Solving Problems or Problem Solving What Are We Teaching Our Students?

Terrence L. Freeman St. Louis Community College at Florissant Valley

Abstract Beyond engineering and engineering technology, employers in all fields want employees who can think critically and solve problems. Faculty in problem-solving courses have undoubtedly responded to the question, “Will the test be like the homework?” This raises the question of whether or not the test should be like the homework, and if not, how close should it be. Are students modeling their approach to problem solving or are they developing deep level processing and strategic approaches? How does homework reinforce the skills that we want students to develop? How are the various problem-solving courses working together to reinforce approaches to problem solving? Why do students do well with the homework at the end of a chapter and struggle with a test over several chapters? Why do students hate word problems? Students are not only charged with the responsibility of getting correct answers, they must also realize that sometimes there is more than one correct answer. Students must look beyond checking the answer in a solutions manual to the day that they will become the solutions manual. This calls for students to develop competence and confidence in their competence. Are we leaving the synthesis of problem solving skills to the student or are there approaches that we can utilize to reinforce student skills?
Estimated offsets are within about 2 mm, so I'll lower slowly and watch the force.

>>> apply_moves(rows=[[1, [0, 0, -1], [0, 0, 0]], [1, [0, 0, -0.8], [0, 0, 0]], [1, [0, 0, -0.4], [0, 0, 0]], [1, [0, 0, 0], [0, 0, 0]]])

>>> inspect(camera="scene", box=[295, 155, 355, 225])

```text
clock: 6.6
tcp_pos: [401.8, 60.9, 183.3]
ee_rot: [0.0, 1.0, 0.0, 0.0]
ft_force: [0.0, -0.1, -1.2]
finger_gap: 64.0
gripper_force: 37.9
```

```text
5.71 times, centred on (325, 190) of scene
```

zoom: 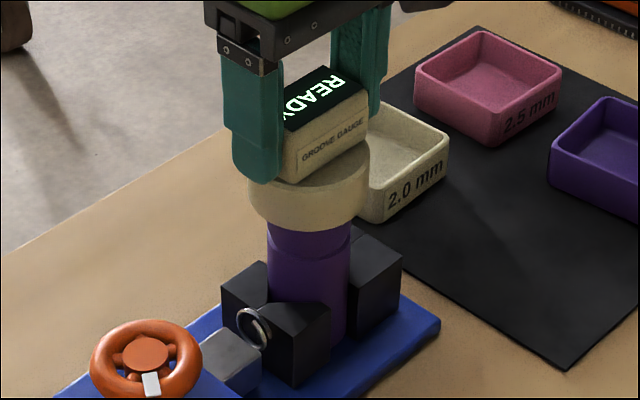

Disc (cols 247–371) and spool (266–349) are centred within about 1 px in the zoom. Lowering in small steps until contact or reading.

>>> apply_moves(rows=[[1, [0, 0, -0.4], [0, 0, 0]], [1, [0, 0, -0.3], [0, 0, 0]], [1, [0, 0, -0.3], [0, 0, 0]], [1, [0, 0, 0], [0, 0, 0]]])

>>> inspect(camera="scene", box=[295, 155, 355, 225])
This presentation will explore the answers to the questions raised in the preceding paragraph. There will also be a discussion on how students can become strategic problem solvers. It will further explore how homework, tests, and collaborative learning contribute to this process. Topics include skills acquisition, problem recognition and definition, strategic problem solving, extended applications, effective homework strategies, speed drills, test-taking, and study groups.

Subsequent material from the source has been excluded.